Introduction
Introduction Statistics Contact Development Disclaimer Help
# taz.de -- Vier Spitzenkandidaten bei den Grünen: Die 80er-Jahre-Party
> Mit Trittin, Künast, Roth und Göring-Eckardt bewerben sich die ewigen
> Grünen, die schon immer dabei sind, um die Spitzenplätze. Wo sind die
> Jungen?
Bild: Déjà-vu: Das neue und alte Wahlkampfteam der Grünen, hier 2005 in Be…
BERLIN taz | An politischer Erfahrung wird es dem Wahlkampfduo der Grünen
jedenfalls nicht mangeln. Claudia Roth, 57 Jahre, stieß schon 1985 zu den
Grünen. Als Pressesprecherin. Im selben Jahr saß Renate Künast, 56, bereits
im Berliner Abgeordnetenhaus, während Jürgen Trittin, 58, als Fraktionschef
in Niedersachsen reüssierte. Und Katrin Göring-Eckardt, mit 46 Jahren
vergleichsweise jugendlich, gründete 1989 das Bündnis 90 mit.
Wenn man sich die KandidatInnen anschaut, die sich vor dem Länderrat am
Sonntag um die Spitzenplätze für den Bundestagswahlkampf beworben haben,
drängt sich ein Déjà-vu-Erlebnis auf: Es wollen diejenigen nach ganz vorn,
die schon immer da waren. Die Gründergeneration. Die ewigen Grünen.
Dieses Personaltableau steht im Widerspruch zum grünen Selbstbild.
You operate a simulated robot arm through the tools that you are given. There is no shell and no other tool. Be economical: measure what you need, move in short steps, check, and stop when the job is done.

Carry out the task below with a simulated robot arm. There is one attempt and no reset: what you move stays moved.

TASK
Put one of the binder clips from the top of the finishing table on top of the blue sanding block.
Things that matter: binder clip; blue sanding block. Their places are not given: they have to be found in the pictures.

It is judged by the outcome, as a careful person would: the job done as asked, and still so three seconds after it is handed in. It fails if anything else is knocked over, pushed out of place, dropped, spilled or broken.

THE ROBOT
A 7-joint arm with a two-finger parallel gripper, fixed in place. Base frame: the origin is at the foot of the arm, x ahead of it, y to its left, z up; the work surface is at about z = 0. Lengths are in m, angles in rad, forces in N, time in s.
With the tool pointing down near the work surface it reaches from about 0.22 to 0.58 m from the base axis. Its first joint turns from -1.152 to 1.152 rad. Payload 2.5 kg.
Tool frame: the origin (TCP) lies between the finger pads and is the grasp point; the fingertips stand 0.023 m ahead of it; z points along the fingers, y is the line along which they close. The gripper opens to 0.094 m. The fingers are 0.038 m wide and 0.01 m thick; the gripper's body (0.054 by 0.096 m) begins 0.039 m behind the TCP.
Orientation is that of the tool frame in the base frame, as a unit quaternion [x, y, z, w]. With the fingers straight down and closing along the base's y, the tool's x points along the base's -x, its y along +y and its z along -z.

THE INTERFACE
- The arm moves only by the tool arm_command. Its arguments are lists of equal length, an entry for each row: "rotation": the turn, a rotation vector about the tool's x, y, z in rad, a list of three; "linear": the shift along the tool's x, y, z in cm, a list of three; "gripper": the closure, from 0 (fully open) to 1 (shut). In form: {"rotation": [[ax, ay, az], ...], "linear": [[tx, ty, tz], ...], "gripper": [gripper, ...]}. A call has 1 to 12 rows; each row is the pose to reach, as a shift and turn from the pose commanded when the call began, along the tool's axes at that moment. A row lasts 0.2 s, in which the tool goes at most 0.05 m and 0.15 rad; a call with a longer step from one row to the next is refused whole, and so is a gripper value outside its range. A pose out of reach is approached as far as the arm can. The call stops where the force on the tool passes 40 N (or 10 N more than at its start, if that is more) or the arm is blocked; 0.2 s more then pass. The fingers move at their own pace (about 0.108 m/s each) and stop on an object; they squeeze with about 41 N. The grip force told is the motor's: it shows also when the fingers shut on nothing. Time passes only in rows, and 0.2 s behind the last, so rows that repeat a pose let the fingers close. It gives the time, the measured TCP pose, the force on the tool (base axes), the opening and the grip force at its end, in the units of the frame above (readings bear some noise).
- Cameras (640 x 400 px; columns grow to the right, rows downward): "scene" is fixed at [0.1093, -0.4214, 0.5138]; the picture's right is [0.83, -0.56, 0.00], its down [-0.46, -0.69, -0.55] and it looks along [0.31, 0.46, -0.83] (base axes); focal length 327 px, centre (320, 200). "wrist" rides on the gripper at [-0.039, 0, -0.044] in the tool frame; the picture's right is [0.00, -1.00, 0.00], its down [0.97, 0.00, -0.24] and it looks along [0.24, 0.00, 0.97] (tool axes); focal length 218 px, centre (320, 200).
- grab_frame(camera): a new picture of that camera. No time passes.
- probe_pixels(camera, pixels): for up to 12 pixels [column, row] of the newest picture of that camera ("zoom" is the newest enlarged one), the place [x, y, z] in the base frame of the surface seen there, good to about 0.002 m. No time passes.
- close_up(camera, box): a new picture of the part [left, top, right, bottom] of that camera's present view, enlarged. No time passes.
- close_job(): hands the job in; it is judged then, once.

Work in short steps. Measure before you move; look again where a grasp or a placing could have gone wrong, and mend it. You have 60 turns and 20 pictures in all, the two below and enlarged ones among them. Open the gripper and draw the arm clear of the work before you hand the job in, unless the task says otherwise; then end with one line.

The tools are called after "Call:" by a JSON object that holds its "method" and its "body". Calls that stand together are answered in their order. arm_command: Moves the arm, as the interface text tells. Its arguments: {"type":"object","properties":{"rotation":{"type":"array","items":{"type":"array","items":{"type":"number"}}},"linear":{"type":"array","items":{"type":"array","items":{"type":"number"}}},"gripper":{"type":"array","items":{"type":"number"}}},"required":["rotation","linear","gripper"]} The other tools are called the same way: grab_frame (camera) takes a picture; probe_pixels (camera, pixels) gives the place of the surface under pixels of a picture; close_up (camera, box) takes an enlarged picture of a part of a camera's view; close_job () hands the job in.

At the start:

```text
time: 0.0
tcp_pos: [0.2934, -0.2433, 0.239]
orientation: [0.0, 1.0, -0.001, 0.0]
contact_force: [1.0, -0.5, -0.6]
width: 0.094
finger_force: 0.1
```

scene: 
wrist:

Unkonventionell, frech, ein bisschen frischer als die anderen: Kaum einen
Mythos pflegen die Grünen sorgsamer als das Image der ewigen Jugend. Die
Partei dürfe ihre Klientel in einem Wahlkampf nicht ansprechen, „als sei es
etabliert“, analysierte Jürgen Trittin jüngst. Motto: Bloß nicht spießig
wirken, auch wenn man den ein oder anderen Spießer adressiert.
Bleibt die Frage: Warum fällt es den Grünen so schwer, junge Talente im
Wahlkampf nach vorn zu schieben, die diese Analyse verkörpern? Die Gründe
für die Präsenz der alten Garde sind vielfältig. Und die Jungen, die hinter
vorgehaltener Hand darüber klagen, wehren sich nicht.
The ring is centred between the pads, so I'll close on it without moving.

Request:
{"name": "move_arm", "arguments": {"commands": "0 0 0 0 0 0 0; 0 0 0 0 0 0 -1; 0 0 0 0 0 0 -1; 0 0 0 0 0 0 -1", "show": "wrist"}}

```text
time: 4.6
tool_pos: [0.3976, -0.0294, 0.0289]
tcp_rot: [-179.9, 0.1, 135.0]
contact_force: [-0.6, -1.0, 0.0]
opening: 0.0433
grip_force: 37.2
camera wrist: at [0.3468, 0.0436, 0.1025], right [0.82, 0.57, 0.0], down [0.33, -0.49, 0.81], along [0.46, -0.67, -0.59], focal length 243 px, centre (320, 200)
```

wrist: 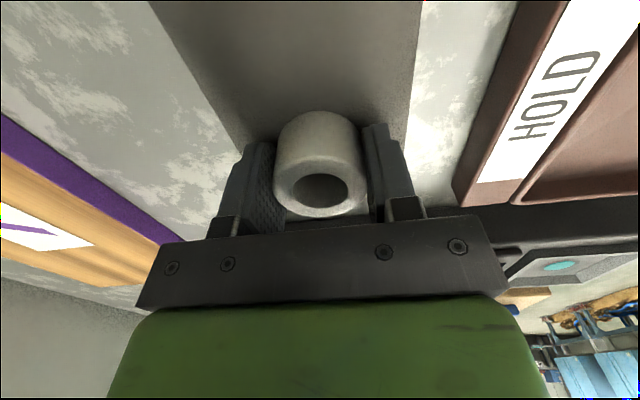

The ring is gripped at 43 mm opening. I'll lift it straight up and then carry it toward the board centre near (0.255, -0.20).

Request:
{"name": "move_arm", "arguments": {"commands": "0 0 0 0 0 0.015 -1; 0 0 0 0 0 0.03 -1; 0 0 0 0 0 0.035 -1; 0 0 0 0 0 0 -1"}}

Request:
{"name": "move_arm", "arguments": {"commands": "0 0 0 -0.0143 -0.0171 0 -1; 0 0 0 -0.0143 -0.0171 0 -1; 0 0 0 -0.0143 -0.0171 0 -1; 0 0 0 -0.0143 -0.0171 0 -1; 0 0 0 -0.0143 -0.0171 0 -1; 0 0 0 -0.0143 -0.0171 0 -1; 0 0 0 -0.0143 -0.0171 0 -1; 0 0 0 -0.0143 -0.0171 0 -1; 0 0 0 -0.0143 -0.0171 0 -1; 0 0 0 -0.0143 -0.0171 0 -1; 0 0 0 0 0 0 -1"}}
## Machtanspruch aus der Biographie
Das Ringen um die Spitzenplätze ist unter den Parteigründern so verbittert,
weil alle einen Machtanspruch aus ihrer Biografie ableiten. Trittin will
seine Karriere mit der Vizekanzlerschaft krönen und endgültig aus dem
Schatten Joschka Fischers heraustreten. Künast ließ sich als
Verbraucherschutzministerin von Bauern anbrüllen – und sieht nicht ein,
sich wegen einer Abgeordnetenhauswahl und nörgelnden Jungrealos
zurückzuziehen. Roth, seit knapp zehn Jahren Parteichefin, will den Lohn
für die Tingelei durch Kreisverbände kassieren. Und Göring-Eckardt sieht
die Chance, wieder mitzuspielen statt Kirchentags-Podien zu moderieren.
Als Lohn der Spitzenkandidatur winkt ein attraktives Amt: „Der Platz im
Spitzenteam ist ein Startvorteil, wenn es 2013 im Regierungsfall um
Ministerämter geht“, sagt Boris Palmer, Oberbürgermeister von Tübingen.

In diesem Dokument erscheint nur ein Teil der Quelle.